Under the agreement, the AOL portal would be set as the default homepage in the computer's Web browser, which would also include the toolbar, and have AOL as the default search engine. The services would be localized for each country.
The deal is an expansion of the existing relationship between HP and AOL. A co-branded portal is the default homepage in the browser that ships with consumer PCs in the United States.
In the latest agreement, the default portal would be based on myAOL, a customizable, modular homepage that was recently released in public beta in the United States. The portal would provide space for end users to access HP content, services and partner offerings, as well as offer access to other AOL products and services in international markets.
"This agreement provides us a unique opportunity to showcase our portal, toolbar and other products and services to a truly global audience," Ron Grant, president and chief operating officer for AOL, said in a statement.

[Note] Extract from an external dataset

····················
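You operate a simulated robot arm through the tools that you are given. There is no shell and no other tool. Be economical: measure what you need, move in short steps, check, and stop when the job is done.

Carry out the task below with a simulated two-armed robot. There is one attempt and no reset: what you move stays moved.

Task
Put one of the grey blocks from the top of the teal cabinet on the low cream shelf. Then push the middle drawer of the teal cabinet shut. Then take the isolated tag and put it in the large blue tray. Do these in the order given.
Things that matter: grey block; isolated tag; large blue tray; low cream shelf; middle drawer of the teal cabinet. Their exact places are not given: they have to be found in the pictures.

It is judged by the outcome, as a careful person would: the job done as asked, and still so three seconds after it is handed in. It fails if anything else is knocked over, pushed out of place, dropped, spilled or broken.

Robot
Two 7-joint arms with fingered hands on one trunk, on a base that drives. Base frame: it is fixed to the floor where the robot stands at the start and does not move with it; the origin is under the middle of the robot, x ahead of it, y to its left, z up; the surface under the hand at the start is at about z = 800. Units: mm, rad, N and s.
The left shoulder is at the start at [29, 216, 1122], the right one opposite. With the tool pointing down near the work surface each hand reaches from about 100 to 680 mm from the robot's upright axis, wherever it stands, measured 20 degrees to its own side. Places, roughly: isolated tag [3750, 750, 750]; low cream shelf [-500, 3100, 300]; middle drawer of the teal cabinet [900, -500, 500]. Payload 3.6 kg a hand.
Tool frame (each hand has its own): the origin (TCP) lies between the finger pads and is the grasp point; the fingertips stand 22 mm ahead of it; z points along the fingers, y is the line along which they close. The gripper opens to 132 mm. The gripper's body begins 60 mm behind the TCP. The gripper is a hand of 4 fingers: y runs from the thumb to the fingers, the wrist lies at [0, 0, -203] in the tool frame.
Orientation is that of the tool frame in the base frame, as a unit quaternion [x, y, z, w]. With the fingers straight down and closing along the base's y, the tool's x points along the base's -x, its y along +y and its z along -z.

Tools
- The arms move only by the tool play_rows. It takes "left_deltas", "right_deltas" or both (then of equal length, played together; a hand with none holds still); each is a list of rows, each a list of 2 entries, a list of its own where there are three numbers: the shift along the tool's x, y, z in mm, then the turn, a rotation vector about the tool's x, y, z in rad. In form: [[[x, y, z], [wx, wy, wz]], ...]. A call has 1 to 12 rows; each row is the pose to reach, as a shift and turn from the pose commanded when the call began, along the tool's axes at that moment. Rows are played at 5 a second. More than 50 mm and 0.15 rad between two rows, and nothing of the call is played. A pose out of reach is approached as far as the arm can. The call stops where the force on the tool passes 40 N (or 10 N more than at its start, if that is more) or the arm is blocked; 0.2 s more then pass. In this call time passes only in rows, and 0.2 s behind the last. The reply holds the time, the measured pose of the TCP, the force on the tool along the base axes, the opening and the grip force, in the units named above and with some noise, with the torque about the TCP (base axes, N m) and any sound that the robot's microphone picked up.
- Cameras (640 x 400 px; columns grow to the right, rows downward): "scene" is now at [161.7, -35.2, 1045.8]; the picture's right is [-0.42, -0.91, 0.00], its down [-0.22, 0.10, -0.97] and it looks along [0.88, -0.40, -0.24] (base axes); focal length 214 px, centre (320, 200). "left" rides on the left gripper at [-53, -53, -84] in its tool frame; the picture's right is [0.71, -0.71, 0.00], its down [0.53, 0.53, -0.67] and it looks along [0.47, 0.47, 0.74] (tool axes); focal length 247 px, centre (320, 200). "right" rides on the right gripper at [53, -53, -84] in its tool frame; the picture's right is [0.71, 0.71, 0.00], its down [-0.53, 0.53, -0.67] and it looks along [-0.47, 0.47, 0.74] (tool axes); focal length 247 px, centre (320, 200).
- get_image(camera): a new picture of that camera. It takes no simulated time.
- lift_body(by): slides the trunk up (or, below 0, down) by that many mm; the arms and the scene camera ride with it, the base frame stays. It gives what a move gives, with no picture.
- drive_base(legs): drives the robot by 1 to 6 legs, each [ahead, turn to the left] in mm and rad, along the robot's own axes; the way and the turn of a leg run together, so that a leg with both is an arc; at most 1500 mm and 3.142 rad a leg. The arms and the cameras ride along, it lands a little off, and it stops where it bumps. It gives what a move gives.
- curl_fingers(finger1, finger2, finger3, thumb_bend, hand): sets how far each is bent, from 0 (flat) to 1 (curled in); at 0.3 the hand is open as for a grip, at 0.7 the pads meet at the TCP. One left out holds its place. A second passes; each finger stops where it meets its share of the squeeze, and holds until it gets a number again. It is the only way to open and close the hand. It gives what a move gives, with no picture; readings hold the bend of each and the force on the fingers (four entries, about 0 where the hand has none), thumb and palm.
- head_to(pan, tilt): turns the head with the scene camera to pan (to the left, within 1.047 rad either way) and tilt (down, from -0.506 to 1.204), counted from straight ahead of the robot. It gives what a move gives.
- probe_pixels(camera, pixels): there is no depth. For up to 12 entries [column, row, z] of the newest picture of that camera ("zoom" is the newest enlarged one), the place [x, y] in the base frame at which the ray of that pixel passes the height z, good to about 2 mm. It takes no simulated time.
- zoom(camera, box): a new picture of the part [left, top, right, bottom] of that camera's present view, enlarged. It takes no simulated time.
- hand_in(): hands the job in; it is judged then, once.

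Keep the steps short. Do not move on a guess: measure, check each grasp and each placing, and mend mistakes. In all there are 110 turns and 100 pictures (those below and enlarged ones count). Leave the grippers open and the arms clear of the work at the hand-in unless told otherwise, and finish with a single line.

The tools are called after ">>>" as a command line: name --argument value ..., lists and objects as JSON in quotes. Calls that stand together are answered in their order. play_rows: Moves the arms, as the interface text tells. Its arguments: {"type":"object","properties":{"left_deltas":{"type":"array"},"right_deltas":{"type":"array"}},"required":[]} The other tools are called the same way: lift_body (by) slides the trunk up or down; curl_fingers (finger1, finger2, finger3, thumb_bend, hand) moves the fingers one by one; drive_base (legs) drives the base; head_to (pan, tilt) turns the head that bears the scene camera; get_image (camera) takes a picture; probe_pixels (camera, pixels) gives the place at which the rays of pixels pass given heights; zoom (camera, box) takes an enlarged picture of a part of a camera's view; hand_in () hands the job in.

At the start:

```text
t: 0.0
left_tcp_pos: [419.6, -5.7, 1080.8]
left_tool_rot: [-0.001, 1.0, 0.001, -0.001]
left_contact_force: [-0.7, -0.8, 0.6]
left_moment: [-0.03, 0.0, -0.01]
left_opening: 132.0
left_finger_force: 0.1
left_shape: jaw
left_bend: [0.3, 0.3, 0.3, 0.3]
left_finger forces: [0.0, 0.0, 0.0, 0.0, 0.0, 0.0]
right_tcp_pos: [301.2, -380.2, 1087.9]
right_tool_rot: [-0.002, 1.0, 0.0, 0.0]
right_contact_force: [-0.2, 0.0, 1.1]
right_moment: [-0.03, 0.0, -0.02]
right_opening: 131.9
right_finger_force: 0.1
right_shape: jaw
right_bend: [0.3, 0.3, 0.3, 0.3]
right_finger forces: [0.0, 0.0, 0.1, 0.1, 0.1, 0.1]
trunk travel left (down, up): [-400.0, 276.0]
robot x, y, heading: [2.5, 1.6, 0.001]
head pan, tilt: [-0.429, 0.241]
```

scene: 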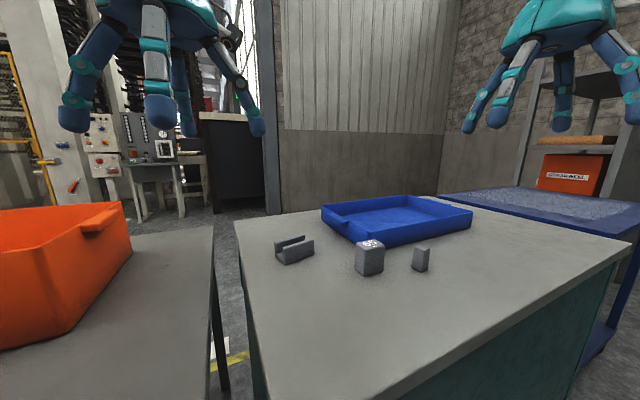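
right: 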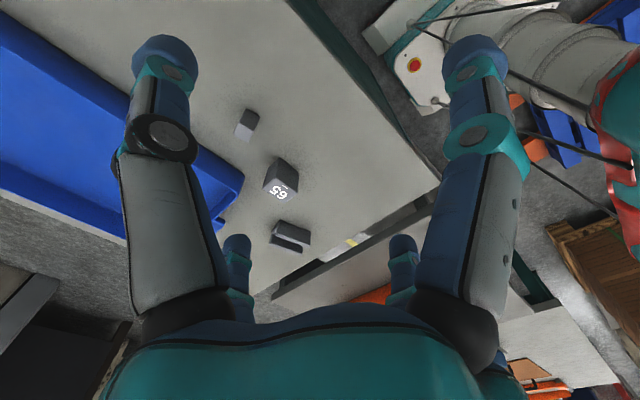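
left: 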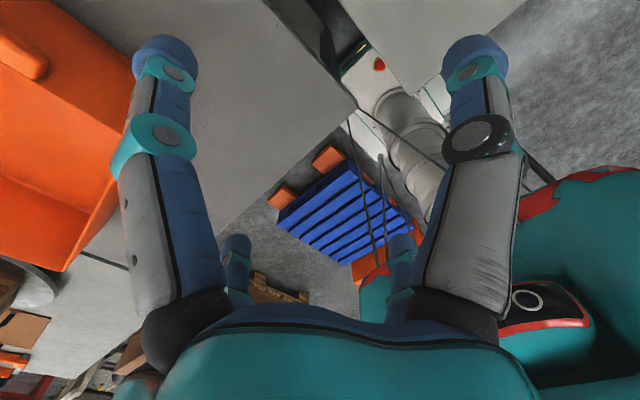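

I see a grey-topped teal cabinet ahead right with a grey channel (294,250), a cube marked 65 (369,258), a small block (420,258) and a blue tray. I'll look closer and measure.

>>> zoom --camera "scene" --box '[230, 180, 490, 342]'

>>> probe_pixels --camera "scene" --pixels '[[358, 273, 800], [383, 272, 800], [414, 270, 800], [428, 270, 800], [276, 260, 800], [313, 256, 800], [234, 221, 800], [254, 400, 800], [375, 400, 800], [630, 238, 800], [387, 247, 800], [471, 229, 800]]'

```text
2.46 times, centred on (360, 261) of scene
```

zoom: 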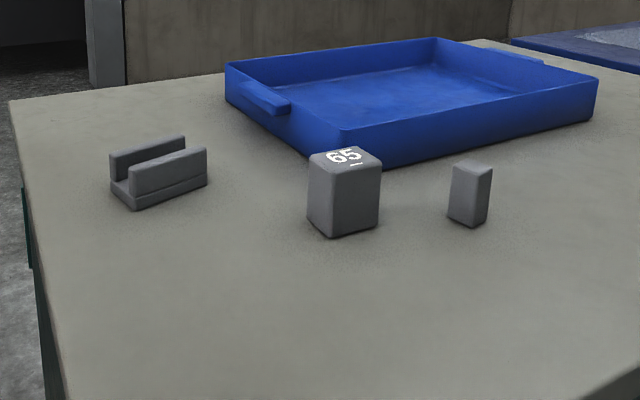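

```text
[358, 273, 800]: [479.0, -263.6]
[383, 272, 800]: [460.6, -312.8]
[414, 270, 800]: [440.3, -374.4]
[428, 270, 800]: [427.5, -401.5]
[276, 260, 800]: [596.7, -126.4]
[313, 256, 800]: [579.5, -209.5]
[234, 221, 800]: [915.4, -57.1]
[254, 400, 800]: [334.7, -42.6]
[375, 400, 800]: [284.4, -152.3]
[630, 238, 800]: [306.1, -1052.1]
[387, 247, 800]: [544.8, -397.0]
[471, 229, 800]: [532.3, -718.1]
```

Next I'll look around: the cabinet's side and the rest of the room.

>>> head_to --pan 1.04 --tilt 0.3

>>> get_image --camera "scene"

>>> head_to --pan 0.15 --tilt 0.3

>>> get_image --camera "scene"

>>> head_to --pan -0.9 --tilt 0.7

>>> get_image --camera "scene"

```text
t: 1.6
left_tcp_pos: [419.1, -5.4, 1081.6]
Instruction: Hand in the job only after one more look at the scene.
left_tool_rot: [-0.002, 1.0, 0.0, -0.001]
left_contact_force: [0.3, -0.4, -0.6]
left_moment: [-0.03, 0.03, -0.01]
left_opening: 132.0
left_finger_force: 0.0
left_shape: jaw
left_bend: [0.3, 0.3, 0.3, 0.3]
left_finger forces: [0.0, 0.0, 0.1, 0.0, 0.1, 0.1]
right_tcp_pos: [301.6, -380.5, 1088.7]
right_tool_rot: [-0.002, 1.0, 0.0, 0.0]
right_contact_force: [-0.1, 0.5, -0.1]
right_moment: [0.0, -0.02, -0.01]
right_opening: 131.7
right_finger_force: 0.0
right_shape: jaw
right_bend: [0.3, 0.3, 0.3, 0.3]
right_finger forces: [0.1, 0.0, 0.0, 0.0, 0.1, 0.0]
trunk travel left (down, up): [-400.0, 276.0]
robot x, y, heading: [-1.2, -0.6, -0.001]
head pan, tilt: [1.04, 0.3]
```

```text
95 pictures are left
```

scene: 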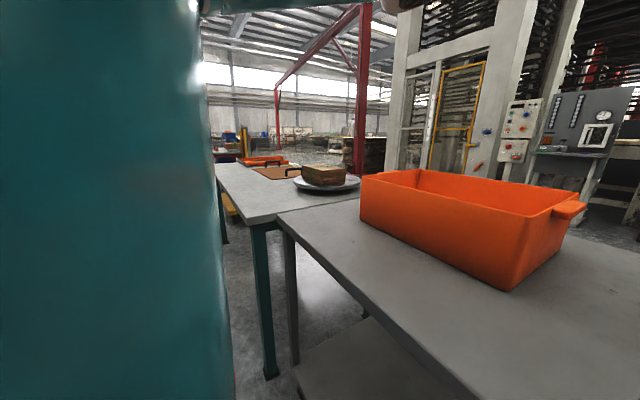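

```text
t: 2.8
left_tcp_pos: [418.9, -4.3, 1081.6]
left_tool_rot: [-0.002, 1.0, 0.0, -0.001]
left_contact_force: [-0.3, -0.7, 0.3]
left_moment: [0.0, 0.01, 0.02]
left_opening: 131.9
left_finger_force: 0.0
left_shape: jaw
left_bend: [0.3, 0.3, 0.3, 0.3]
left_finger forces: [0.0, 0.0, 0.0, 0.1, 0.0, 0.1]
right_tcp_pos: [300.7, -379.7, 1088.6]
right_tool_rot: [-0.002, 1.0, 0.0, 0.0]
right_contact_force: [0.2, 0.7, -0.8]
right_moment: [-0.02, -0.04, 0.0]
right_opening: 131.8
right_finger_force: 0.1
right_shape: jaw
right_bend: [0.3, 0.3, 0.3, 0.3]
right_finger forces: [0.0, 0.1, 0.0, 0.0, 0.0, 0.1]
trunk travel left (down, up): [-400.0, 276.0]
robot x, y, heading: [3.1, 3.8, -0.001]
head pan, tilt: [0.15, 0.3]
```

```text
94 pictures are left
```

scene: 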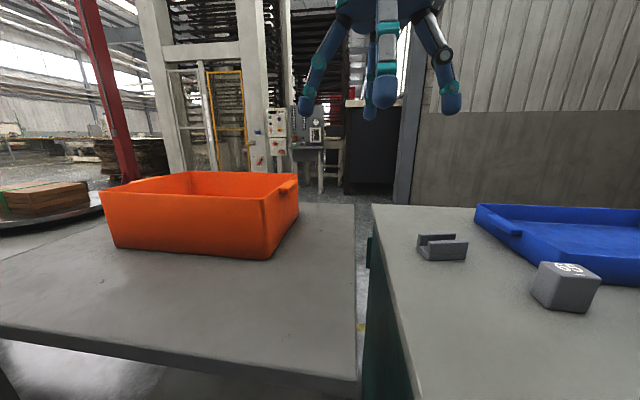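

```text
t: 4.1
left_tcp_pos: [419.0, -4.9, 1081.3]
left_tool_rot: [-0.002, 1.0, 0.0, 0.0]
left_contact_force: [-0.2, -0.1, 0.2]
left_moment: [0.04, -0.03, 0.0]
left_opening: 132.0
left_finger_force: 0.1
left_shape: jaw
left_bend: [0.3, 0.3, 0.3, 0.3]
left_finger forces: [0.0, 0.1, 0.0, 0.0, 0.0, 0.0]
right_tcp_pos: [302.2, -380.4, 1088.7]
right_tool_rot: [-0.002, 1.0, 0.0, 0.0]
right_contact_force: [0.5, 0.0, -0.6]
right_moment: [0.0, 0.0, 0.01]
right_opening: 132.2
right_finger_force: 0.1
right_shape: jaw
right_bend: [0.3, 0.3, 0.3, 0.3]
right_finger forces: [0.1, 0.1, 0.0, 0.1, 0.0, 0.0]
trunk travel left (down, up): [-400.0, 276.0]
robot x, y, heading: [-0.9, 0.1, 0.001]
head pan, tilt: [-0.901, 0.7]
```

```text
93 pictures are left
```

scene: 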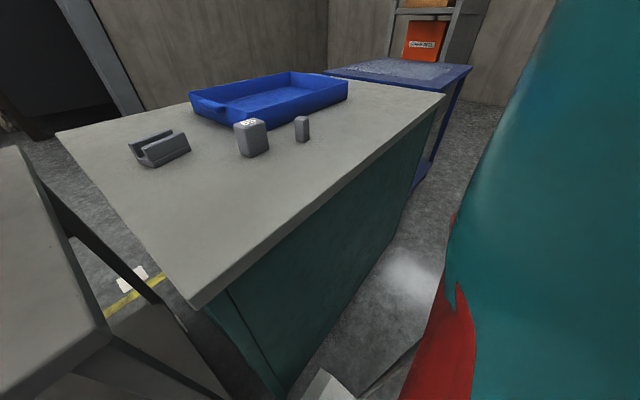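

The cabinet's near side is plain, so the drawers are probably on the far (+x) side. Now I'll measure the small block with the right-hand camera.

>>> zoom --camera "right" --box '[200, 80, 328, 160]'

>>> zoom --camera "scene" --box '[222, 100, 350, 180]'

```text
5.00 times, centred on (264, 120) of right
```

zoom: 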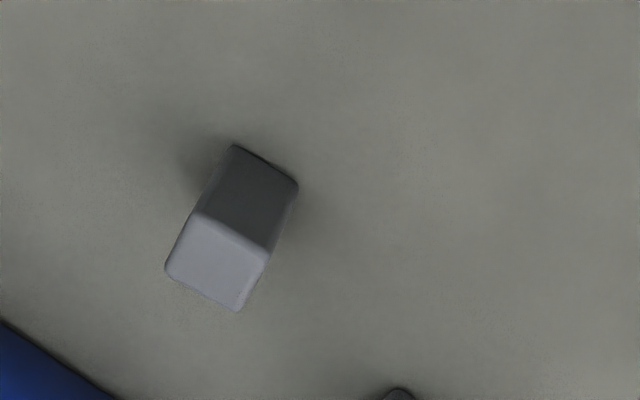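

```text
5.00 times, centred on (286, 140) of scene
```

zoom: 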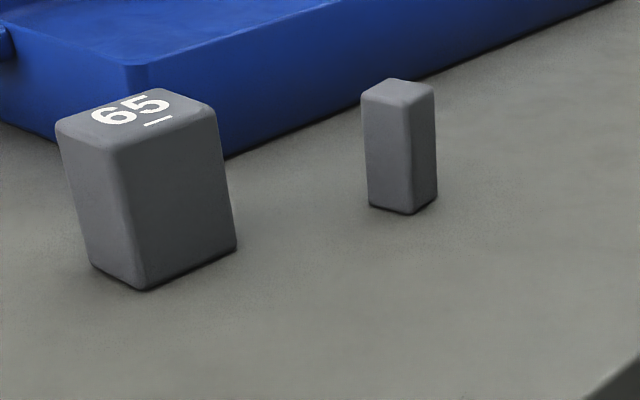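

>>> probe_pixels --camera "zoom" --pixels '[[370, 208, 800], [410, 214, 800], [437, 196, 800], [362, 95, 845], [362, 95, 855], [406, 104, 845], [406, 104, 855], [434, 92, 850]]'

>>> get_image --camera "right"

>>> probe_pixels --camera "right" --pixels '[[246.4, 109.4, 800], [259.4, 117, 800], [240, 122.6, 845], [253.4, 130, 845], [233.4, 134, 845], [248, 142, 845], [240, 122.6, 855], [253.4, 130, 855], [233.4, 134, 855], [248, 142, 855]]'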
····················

While adding software and services to PCs may seem like a good idea, it has drawn lots of complaints from PC buyers who often refer to such unwanted offerings as "junkware." Many users would prefer to install their own software, but PC makers see such offerings as a source of revenue at a time when margins are slim, particularly with desktop computers.
For some time, AOL has been moving its services to the Web from its proprietary portal, which was popular during the years that dial-up dominated the online industry. Besides offering its services through a browser, AOL gives away to broadband users a desktop application called OpenRide that provides access to e-mail, instant messaging, Web browsing, online search, and a digital entertainment media center.